▶ [Material provided]:

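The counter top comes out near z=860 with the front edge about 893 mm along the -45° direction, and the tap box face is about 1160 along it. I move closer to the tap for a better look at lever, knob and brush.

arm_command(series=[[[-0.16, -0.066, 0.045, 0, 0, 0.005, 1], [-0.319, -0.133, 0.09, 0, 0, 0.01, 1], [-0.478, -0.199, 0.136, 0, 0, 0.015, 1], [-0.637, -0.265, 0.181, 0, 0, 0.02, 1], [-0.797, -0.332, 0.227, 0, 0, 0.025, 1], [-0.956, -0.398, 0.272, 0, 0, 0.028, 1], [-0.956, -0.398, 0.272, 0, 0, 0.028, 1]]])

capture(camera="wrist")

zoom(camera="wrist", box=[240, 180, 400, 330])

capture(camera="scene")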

▶ [Extracted text]:
Due giorni a Bangkok

Creato il 01 aprile 2015 da Patrickc

I tre luoghi, o momenti, più belli in una città che non ho amato subito. Sono oasi di quiete.

Nelle vecchie fotografie di Bangkok si vedono viali, filari di alberi, una pianificazione urbanistica meditata e ariosa. C’erano canali – klong – dappertutto. Poi in una fase imprecisata dell’Ottocento, i cinesi si sono messi a costruire quartieri commerciali densamente abitati [..] “Con quaranta gradi di media forse potevano inventarsi qualcosa di meglio che tirar su quell’inferno di cemento da quattro soldi, vetro e acciaio, no?” (Lawrence Osborne, Bangkok)

Bangkok non è stato un’amore a prima vista. Ma è stato un incontro emozionante, frustrante, inquietante che ha coinvolto tutti i miei sensi. Non è una città che si dimentica facilmente. E’ una città rovente, la cui umidità odora del gas di scarico di un traffico caotico: il primo impatto è ostile. Poi fai due passi o prendi una barca e scopri e che è solo uno dei suoi volti. E’ una città dove giri un angolo e ti trovi altrove: un altro tempo, un altro luogo. E’ una città che ha inaspettati spazi di serenità, pace, e sono i luoghi che ho amato di più. Ma Bangkok suggerisce continuamente l’idea che vivendoci potresti perderti, anche senza infilarti per i vicoli di Nana. “E’ una città che ti mette alla prova”, mi ha scritto Cabiria quando, una volta tornato, cercavo di mettere ordine fra i miei pensieri. E forse mi ha svelato la chiave per capirla.

Il maledetto traffico di Bangkok (2014)

1. Lungo il fiume, fino a Wat Phra Kaew, Wat Pho e  Wat Arun

E’ da qui che comincia chi arriva a Bangkok e forse non c’è modo migliore per avere una visione d’insieme della città. Lasciamo il nostro albergo a Silom, prendiamo lo Skytrain per un paio di fermate e quindi una barca sul fiume Chao Phraya (seguiamo un po’ questo itinerario). E la città cambia. Sul fiume l’orizzonte si apre improvvisamente, libero dalle spire delle sopralevate e dei grattacieli. Ci si stipa sulla barca pubblica ‘orange flag’, e si attraversa il fiume fra zaffate di gasolio e marciume, e con l’acqua torbida che sembra sempre sul punto di tracimare dentro la barca. Eppure mi sento improvvisamente sereno: il panorama che si muove lentamente mi incuriosisce e rilassa, la brezza mi solleva dalla morsa del caldo.

▶ [What is asked]: Your answer continues the extracted text from its final sentence.

▶ [Result of this exercise]:
Sul Chao Praya. Ho poche foto perché lo smartphone mi ha abbandonato durante il viaggio (Bangkok, 2014)

Il Wat Phra Kaew (il tempio del Budda di smeraldo), il Wat Pho dove c’è il famoso Budda sdraiato e il profilo inconfondibile dello svettante Wat Arun sono tutti a poca distanza l’uno dall’altro, si vedono insieme. Il Wat Phra Kaew non mi emoziona nonostante i colori scintillanti, la sua bellezze, le preghiere dei monaci che riempiono l’aria. O forse devo ancora assorbire il caldo, il fuso orario, lo stress delle troppe persone che hanno tentato di ‘ghermirci’ per la strada spiegandoci che oggi no, per nostra sfortuna era tutto chiuso e ci avrebbero volentieri chiamato un tuk tuk per mandarci chissà dove, comunque in un posto molto più bello. Invece no, è aperto, naturalmente, anche se in effetti oggi c’è qualche evento al palazzo reale.

Al Wat Pho un gruppo di studenti si propone di farci da guida – “ci serve come esame”, spiegano – con un inglese assolutamente incomprensibile. Non capiamo quasi nulla di quello che tentano di spiegarci, ma è un benvenuto che ci mette subito il sorriso. E qui arriva forse il mio momento preferito di questa toccata e fuga a Bangkok, davanti al grande Buddha sdraiato.

Il Budda sdraiato del Wat Pho (Bangkok, 2014)

Il Budda sdraiato, al Wat Pho di Bangkok (foto di Patrick Colgan, 2014)

E’ enorme e magnifico, è un luogo che trasmette pace, tranquillità. Mi ricorda un tempio nella montagna giapponese. Forse è per la serenità del luogo, forse mi ricorda i grandi Budda di Nara e Kamakura. O forse è solo per il suono ipnotico delle monete che i fedeli lasciano cadere in piccole ciotole e che mi ricorda tanto le offerte dei santuari nipponici. Ma resterei qui molto più a lungo di quello che il tempo ci consente.

A fine giornata il panorama dall’alto del Wat Arun, sull’altra sponda del fiume, è il nostro saluto a Bangkok.

Il Wat Arun (Bangkok, 2014)

Il panorama dal Wat Arun, Bangkok (foto di Patrick Colgan, 2014)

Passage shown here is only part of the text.